No-one was injured in the incident at Comet Ping Pong, police said.

A 28-year-old man from North Carolina was taken into police custody.

The pizzeria has been targeted by conspiracy theorists who believe it is involved in a child sex ring run by former US presidential candidate Hillary Clinton and aide John Podesta.

The man arrested on Sunday told police he went to the restaurant to “self-investigate” the theory, dubbed “pizzagate“.


Explained: Pizzagate and the spread of fake news


The suspect allegedly walked into the restaurant and pointed the rifle at an employee, who managed to flee. He later fired the weapon.

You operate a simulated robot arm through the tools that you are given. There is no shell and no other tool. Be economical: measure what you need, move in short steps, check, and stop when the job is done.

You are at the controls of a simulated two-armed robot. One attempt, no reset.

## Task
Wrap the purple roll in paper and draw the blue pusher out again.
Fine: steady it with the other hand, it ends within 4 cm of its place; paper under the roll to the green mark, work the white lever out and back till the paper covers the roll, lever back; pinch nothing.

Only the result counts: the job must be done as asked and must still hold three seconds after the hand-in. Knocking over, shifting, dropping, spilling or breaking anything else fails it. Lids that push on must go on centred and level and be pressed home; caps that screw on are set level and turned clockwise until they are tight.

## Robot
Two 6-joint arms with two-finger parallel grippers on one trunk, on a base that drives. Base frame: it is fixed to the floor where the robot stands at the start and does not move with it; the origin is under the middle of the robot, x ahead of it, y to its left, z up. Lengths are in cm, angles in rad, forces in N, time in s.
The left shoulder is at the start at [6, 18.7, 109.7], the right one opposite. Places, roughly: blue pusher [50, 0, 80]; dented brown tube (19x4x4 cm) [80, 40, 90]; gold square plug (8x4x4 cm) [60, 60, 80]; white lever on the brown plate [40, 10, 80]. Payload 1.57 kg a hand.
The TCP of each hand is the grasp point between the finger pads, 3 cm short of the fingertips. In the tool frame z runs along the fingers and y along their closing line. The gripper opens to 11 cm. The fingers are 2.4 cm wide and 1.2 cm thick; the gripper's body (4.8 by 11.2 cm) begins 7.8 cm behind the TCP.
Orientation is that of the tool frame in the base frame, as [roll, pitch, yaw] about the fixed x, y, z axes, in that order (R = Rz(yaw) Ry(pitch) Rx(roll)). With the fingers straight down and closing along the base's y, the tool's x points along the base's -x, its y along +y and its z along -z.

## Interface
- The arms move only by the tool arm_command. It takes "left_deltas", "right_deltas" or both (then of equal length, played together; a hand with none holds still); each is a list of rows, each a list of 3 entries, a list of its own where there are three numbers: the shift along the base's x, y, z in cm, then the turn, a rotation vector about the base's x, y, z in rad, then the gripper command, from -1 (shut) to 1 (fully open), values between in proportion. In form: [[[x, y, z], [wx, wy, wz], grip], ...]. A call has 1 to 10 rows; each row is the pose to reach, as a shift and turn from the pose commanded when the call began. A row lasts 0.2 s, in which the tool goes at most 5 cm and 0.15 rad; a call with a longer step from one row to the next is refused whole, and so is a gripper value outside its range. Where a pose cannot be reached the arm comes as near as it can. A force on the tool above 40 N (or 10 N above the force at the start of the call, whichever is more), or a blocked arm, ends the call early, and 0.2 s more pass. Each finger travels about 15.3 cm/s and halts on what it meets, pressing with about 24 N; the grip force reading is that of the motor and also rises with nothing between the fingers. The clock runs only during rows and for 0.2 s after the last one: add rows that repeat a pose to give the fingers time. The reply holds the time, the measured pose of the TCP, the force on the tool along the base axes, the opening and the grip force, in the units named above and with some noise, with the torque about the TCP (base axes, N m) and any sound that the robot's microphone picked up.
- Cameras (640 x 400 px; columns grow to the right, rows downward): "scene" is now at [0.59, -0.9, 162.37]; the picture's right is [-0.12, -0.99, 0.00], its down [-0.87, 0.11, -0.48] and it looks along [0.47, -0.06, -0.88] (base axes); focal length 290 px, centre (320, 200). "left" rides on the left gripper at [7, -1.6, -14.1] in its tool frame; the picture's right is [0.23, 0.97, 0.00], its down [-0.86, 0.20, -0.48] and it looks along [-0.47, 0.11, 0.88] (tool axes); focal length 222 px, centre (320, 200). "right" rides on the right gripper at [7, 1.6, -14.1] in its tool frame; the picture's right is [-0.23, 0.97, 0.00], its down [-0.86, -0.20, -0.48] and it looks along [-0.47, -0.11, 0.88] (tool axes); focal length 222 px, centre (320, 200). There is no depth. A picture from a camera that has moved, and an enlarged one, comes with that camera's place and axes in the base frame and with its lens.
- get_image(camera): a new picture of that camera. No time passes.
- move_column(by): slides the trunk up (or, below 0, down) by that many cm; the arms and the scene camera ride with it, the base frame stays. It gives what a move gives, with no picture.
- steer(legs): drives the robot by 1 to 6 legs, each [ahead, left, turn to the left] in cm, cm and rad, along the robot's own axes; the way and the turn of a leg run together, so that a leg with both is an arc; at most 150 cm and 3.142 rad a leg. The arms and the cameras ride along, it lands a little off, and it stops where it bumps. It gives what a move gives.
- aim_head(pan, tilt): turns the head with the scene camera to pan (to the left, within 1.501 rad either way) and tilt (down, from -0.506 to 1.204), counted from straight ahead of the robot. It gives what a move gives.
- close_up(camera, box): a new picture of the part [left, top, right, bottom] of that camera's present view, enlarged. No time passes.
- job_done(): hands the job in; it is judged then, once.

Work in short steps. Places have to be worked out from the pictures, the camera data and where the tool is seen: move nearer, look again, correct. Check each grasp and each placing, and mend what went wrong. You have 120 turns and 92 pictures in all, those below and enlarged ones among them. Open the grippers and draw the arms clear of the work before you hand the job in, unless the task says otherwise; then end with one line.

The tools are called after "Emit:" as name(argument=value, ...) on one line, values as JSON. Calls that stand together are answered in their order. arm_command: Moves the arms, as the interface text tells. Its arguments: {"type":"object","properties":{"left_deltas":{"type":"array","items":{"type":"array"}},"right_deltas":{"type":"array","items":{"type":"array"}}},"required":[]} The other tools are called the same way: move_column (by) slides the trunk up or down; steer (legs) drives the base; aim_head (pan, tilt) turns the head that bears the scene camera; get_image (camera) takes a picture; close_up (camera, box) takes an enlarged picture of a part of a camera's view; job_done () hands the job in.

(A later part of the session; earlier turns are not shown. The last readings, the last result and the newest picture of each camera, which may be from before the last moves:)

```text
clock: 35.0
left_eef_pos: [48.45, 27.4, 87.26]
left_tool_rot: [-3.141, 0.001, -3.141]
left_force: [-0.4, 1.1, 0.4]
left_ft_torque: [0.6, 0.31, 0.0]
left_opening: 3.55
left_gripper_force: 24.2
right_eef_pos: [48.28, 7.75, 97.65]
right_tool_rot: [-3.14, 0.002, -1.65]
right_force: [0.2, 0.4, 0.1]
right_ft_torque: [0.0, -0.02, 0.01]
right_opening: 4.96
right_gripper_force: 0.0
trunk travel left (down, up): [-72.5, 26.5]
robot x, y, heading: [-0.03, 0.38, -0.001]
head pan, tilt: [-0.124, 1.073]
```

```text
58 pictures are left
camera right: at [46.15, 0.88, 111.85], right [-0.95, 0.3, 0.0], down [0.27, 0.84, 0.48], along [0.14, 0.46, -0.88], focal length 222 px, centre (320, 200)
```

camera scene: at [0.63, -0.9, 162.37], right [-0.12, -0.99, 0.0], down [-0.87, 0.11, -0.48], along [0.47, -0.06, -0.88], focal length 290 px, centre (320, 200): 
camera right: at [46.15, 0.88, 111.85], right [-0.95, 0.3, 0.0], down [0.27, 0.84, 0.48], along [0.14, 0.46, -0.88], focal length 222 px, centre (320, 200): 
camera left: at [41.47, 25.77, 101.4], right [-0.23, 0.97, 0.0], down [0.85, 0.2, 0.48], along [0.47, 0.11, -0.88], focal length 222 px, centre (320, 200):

He has been charged with assault with a dangerous weapon.

Image copyright AP

The “pizzagate” theory originated on alternative message board 4chan, based on emails hacked from the Democratic Party and leaked by Wikileaks.

The restaurant’s owner, James Alefantis, a Democratic Party donor, appears in the emails in relation to organising a Democratic fundraiser.

Users of 4chan and another message board Reddit claimed that words in the emails, such as cheese, hot dog, and pizza, were code for young children and sex acts.

The bizarre and unfounded theory has been spread online by right-wing blogs such as Infowars, which is run by Donald Trump supporter Alex Jones.

Mr Jones, a conspiracy theorist and talk radio host, said Mr Trump called him the day after the election to thank him and his followers.

The theory was also pushed online by Michael Flynn Jr, son of General Michael Flynn, Mr Trump’s choice for national security adviser.

Mr Alefantis, the owner of Comet Pizza, has received hundreds of threatening messages on Instagram and Facebook.

There have also been protests outside the eatery.

The conspiracy theory was one of a number of fake news stories related to the US election that have spread both before and after the poll.